> **Exercise prompt**
The listing below is the input. Say how many of its lines contain "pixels", giving the number alone.

────────────────────────────────────────

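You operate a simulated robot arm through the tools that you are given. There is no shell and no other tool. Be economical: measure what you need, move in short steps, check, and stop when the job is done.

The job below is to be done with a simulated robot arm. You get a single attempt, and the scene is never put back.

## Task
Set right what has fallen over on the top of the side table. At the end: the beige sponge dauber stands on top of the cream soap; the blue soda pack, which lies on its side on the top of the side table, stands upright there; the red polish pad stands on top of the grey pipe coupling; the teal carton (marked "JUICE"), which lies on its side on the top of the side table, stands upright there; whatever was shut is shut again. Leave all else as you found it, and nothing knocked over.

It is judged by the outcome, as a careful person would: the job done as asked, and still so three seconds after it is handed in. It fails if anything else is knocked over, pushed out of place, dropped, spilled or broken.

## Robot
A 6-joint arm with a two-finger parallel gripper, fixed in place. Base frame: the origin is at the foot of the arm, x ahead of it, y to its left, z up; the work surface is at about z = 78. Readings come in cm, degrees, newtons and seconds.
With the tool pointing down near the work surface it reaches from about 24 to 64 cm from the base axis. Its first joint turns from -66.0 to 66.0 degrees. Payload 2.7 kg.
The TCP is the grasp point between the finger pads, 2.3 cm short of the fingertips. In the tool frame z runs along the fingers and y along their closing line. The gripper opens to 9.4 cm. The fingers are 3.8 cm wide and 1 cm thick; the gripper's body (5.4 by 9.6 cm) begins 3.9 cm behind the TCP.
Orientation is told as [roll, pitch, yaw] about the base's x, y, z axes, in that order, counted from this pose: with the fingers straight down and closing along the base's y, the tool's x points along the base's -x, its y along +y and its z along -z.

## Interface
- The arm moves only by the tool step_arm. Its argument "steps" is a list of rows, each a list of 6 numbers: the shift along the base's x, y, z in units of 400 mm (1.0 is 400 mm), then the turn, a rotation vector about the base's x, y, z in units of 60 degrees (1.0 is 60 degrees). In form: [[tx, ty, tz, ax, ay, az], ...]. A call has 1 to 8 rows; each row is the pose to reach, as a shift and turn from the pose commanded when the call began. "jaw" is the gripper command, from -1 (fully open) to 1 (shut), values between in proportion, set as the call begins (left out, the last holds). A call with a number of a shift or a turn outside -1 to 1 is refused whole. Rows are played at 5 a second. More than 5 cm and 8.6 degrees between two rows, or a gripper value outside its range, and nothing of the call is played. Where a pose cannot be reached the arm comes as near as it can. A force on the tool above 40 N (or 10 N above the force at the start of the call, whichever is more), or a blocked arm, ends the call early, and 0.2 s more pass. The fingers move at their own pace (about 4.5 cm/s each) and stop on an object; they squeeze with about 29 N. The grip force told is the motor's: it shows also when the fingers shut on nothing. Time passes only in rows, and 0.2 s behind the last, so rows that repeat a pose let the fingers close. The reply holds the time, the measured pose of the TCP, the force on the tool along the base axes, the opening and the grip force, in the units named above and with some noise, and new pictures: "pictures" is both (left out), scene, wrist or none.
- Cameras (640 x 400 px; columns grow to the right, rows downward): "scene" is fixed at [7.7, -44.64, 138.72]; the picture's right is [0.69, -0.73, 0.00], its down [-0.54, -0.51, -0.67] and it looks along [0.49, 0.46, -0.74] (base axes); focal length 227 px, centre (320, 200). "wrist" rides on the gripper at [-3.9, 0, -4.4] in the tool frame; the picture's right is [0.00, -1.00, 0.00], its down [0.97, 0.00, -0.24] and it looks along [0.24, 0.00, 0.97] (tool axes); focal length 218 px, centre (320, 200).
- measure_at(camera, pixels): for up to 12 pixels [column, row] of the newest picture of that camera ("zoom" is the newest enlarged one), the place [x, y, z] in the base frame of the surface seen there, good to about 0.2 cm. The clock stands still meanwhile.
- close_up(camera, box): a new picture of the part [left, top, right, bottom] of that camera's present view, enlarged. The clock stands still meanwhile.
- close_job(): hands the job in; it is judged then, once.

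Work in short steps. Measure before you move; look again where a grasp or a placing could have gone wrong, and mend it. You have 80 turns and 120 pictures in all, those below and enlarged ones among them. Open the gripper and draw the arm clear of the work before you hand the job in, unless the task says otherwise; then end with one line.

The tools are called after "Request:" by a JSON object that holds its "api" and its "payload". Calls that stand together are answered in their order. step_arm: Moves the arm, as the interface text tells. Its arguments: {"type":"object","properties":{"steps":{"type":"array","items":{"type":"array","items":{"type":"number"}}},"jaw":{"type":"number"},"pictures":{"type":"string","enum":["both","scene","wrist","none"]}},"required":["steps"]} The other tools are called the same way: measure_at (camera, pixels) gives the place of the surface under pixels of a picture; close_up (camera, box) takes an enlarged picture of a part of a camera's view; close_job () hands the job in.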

────────────────────────────────────────

> **Solution below**
2